====== Dataset section
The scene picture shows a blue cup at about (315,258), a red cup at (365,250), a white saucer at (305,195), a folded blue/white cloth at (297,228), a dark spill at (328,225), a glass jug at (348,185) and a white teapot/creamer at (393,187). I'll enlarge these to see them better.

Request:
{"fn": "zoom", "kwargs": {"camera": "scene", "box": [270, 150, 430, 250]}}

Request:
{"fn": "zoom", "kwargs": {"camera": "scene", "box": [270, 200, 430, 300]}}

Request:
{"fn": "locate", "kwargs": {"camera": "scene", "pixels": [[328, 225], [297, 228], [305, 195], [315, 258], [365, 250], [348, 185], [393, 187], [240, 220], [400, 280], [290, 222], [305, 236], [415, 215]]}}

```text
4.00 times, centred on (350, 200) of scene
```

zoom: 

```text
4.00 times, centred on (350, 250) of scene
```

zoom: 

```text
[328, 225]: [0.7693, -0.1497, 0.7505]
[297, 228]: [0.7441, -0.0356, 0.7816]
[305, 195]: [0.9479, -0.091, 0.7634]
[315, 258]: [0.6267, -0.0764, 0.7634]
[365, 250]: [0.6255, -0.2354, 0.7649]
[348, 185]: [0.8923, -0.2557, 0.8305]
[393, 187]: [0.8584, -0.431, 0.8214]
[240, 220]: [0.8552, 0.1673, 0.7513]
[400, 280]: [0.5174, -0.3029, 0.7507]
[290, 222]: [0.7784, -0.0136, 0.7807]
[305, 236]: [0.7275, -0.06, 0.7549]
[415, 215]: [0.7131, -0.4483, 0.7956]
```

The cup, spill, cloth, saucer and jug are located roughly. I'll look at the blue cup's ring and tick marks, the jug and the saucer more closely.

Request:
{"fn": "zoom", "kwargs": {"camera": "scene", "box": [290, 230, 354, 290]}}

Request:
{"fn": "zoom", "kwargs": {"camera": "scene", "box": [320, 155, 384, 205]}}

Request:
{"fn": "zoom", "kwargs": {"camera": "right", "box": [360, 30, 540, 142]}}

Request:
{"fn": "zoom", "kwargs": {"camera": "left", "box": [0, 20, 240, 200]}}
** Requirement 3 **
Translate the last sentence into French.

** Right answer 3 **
============
** Requirement 1 **
Cite the document section exactly. Begin with "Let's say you" and finish with "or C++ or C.".
** Requirement 2 **
Produce the text that comes next in the document section.
====== Document section
找到最窄间隔的算法，其中m将覆盖一组数字

Question

Let's say you have a list of n numbers. You are allowed to choose m integers (lets call the integer a ). For each integer a , delete every number that is within the inclusive range [ a - x, a + x ], where x is a number. What is the minimum value of x that can get the list cleared?

For example, if your list of numbers was

1 3 8 10 18 20 25

and m = 2, the answer would be x = 5.

You could pick the two integers 5 and 20. This would clear the list because it deletes every number in between [5-5, 5+5] and [20-5, 20+5].

How would I solve this? I think the solution may be related to dynamic programming. I do not want a brute force method solution.

Code would be really helpful, preferably in Java or C++ or C.

Answer 1

Hints

Suppose you had the list

1 3 8 10 18 20 25

and wanted to find how many groups would be needed to cover the set if x was equal to 2.

You could solve this in a greedy way by choosing the first integer to be 1+x (1 is the smallest number in the list). This would cover all elements up to 1+x+x=5. Then simply repeat this process until all numbers are covered.

So in this case, the next uncovered number is 8, so we would choose 8+x=10 and cover all numbers up to 10+x=12 in the second group.

Similarly, the third group would cover [18,24] and the fourth group would cover [25,29].
============
** Right answer 1 **
Let's say you have a list of n numbers. You are allowed to choose m integers (lets call the integer a ). For each integer a , delete every number that is within the inclusive range [ a - x, a + x ], where x is a number. What is the minimum value of x that can get the list cleared?

For example, if your list of numbers was

1 3 8 10 18 20 25

and m = 2, the answer would be x = 5.

You could pick the two integers 5 and 20. This would clear the list because it deletes every number in between [5-5, 5+5] and [20-5, 20+5].

How would I solve this? I think the solution may be related to dynamic programming. I do not want a brute force method solution.

Code would be really helpful, preferably in Java or C++ or C.

** Right answer 2 **
This value of x needed 4 groups. This is too many, so we need to increase x and try again.

You can use bisection to identify the smallest value of x that does cover all the numbers in m groups.

Answer 2

An effective algorithm can be(assuming list is sorted) ->

1. We can think of list as groups of 'm' integers.

2. Now for each group calculate 'last_element - first_element+1', and store maximum of this value in a variable say, 'ans'.

3. Now the value of 'x' is 'ans/2'.

I hope its pretty clear how this algorithm works.

Answer 3

A recursive solution:

First, you need an estimation, you can split in m groups, then estimated(x) must be ~ (greather - lower element) / 2*m. the estimated(x) could be a solution. If there is a better solution, It has lower x than extimated(x) in all groups! and You can check it with the first group and then repeat recursively. The problem is decreasing until you have only a group: the last one, You know if your new solution is better or not, If there'is better, you can use it to discard another worse solution.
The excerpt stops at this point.